詳細が発表された「Apple Watch」

世間での反応も割れているようで、「絶対買う」という人から「こんなのいらん」という人まで様々だ。まぁ反応が様々なのはiPhoneも毎回同じなのだけど、そっちは生活に必須のスマートフォンカテゴリだから、なんだかんだで売れることはわかっている。

しかし、Apple Watchは多くのiPhoneユーザーにとって必須ではない。少なくとも現状では。Apple Watchは、「便利かもしれないが、ライフスタイルを選ぶ」製品に思える。

発表会で語られたApple Watchの主な機能は3つだ。「時計」「コミュニケーション」「フィットネス」である。
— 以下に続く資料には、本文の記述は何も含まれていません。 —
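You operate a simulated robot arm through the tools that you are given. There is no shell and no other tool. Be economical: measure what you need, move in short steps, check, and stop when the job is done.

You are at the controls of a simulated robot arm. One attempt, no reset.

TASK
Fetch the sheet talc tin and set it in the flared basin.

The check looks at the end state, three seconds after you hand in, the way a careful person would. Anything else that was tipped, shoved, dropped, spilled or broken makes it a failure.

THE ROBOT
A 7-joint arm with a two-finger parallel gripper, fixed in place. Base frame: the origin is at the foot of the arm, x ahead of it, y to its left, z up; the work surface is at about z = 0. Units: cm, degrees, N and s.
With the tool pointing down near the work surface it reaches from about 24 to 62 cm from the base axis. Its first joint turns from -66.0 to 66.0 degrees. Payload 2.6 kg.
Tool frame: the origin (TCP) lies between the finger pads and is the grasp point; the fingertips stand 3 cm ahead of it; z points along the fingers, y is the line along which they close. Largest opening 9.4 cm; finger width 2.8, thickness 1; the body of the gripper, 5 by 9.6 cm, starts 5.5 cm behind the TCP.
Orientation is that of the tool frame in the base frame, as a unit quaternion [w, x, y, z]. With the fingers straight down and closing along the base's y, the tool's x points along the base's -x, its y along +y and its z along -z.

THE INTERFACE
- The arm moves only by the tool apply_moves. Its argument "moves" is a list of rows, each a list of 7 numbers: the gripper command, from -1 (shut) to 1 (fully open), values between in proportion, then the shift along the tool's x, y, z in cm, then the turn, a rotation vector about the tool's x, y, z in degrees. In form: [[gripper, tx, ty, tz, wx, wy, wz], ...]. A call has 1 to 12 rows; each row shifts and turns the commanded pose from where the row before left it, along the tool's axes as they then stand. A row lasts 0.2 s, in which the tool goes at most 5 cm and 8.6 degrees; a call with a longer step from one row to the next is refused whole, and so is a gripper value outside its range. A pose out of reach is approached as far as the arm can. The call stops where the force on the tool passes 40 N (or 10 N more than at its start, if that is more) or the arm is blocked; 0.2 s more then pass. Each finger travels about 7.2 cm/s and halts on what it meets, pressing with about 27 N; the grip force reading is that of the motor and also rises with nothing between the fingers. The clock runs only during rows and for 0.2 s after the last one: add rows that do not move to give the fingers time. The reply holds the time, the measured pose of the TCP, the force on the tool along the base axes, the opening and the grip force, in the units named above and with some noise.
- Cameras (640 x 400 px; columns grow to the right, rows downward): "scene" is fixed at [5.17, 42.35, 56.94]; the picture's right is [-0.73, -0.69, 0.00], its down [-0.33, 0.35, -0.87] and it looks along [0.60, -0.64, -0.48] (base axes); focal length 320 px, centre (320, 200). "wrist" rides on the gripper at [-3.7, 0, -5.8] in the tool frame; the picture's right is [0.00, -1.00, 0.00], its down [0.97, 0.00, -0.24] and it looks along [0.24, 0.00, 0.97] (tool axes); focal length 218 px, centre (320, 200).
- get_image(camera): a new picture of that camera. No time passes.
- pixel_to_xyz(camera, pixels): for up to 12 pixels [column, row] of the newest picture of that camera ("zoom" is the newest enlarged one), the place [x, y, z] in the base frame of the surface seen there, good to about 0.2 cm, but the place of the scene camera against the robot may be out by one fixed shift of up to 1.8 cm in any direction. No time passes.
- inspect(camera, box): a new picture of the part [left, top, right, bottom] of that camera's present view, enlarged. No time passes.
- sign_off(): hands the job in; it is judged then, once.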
ジョブズはiPod、電話、モバイルインターネットの3つの機能をひとつのデバイスにまとめ上げて世界を変えたが、Apple Watchはどうだろうか。

時計はiPhoneで確認するか、お気に入りの腕時計をつけるし、コミュニケーションはiPhoneで十分だし、フィットネスはそもそもしない。そんなユーザーをどこまで振り向かせることができるだろうか。
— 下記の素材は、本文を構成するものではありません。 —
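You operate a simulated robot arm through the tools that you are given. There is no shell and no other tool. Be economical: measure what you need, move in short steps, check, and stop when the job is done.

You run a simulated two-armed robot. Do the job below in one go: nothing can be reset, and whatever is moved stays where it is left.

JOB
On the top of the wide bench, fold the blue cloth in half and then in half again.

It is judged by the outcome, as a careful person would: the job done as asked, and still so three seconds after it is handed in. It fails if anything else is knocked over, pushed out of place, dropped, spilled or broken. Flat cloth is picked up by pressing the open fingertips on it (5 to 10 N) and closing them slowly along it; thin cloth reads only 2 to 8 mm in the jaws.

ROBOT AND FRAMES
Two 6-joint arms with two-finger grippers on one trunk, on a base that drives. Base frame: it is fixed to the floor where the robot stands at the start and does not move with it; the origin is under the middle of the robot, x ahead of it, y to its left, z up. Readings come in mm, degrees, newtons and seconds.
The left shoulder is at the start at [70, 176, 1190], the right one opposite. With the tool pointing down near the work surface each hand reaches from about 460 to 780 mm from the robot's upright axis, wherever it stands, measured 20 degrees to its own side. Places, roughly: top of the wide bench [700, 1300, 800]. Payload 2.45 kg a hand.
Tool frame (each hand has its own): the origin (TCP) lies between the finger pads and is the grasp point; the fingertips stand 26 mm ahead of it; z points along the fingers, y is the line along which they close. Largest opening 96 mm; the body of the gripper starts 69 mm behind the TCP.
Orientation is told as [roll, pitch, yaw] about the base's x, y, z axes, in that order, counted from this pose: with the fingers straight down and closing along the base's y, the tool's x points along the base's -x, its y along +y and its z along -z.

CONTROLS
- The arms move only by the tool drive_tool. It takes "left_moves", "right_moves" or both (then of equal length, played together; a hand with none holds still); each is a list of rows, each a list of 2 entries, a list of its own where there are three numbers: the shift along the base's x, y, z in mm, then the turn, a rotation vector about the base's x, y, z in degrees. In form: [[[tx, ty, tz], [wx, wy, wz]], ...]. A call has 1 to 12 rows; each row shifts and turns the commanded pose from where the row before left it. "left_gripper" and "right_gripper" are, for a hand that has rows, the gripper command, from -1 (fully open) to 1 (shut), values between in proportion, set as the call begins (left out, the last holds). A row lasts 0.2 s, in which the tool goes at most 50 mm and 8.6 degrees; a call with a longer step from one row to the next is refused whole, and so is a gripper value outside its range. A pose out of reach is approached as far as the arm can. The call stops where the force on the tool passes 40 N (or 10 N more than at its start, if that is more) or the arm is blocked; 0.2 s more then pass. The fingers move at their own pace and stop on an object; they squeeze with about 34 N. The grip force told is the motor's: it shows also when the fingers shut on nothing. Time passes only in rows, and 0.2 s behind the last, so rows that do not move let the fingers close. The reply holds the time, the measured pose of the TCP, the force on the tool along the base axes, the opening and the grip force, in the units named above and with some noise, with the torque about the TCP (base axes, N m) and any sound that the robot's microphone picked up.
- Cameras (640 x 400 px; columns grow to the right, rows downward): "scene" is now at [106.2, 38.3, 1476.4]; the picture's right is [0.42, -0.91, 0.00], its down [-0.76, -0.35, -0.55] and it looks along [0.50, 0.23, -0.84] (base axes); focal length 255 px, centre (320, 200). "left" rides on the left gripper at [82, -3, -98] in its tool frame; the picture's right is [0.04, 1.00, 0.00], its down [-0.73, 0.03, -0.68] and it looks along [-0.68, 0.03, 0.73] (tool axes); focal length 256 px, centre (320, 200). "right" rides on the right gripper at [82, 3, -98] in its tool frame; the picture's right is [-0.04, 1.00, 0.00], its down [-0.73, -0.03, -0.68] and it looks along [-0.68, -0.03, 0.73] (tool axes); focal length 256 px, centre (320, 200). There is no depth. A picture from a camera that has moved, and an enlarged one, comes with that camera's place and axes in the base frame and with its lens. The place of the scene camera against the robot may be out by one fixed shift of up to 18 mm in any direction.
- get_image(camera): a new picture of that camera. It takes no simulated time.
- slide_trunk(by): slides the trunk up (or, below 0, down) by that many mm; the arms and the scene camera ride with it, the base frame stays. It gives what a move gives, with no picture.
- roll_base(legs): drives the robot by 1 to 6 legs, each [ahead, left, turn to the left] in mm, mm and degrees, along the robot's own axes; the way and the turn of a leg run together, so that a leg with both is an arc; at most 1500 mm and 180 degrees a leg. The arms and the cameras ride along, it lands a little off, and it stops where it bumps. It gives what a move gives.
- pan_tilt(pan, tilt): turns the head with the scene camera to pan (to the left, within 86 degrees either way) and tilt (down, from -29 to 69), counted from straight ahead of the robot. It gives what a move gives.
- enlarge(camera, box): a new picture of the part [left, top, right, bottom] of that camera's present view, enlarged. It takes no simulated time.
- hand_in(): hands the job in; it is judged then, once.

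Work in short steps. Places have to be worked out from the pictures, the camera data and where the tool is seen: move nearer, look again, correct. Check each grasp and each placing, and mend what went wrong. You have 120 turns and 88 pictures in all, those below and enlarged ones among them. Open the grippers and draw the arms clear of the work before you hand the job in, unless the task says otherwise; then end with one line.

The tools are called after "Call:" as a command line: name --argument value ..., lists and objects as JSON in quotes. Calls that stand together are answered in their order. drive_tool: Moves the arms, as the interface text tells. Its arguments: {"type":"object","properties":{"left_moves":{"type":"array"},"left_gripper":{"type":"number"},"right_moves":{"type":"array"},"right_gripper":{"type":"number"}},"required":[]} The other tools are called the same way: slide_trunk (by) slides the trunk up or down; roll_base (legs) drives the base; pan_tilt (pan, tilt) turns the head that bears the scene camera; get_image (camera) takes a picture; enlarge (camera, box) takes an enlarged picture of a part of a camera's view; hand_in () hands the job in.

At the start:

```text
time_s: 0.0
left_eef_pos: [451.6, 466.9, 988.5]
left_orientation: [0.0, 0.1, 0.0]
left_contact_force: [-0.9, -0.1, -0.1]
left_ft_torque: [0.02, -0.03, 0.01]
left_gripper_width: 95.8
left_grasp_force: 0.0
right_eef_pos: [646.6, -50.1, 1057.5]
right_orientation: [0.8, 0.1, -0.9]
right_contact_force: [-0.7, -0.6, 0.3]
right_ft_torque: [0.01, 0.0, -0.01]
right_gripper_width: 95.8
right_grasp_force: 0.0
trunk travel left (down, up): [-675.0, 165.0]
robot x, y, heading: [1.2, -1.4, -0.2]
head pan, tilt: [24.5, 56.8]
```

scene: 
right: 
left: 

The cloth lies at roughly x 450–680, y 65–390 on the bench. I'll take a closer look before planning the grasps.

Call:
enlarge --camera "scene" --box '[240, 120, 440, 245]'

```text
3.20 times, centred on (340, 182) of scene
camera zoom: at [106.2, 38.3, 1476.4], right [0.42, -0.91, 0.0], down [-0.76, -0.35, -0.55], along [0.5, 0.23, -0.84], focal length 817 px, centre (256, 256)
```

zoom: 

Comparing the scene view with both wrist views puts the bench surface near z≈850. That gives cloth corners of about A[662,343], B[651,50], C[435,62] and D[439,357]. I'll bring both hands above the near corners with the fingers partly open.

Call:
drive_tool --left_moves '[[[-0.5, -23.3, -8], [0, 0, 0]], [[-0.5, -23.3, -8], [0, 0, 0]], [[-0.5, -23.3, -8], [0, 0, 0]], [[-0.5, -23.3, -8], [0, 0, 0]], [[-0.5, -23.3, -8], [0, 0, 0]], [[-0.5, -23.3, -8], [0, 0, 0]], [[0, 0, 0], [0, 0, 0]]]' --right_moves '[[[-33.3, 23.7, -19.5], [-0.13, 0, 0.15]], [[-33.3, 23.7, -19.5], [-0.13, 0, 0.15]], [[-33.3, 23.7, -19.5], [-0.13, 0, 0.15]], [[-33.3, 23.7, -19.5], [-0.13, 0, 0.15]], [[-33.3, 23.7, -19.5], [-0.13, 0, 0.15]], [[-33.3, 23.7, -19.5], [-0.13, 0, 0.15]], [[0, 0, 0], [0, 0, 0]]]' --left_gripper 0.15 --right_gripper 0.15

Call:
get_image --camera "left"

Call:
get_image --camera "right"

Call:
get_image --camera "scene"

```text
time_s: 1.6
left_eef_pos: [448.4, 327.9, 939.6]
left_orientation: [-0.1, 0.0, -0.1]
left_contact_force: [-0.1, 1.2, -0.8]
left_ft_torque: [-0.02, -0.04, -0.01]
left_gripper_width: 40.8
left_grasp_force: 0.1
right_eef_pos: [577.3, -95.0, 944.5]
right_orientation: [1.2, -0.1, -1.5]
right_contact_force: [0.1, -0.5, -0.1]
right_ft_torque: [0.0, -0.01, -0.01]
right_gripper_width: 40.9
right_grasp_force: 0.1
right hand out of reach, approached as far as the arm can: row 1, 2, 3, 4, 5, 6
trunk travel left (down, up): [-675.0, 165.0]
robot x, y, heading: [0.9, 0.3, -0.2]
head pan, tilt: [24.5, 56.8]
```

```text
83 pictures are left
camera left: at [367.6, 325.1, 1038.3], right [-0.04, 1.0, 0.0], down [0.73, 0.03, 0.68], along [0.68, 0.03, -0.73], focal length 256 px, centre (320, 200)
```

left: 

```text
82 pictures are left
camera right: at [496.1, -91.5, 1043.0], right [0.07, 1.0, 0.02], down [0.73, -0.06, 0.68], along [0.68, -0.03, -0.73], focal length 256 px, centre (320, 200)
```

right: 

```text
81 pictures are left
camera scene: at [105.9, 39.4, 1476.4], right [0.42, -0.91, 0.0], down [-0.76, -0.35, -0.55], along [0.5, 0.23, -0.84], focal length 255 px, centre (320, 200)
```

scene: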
そんなユーザーはユーザーではないと切り捨てて、必要なユーザーにだけ届ければいいという考え方もあるかもしれない。しかし、Apple Watchがそんな小さくまとまったニッチな製品として終わっていくのは残念でもあるし、Appleには停滞して面白みがなくなりつつあるスマートフォン業界をぜひもう一度引っ掻き回してほしいという思いもある。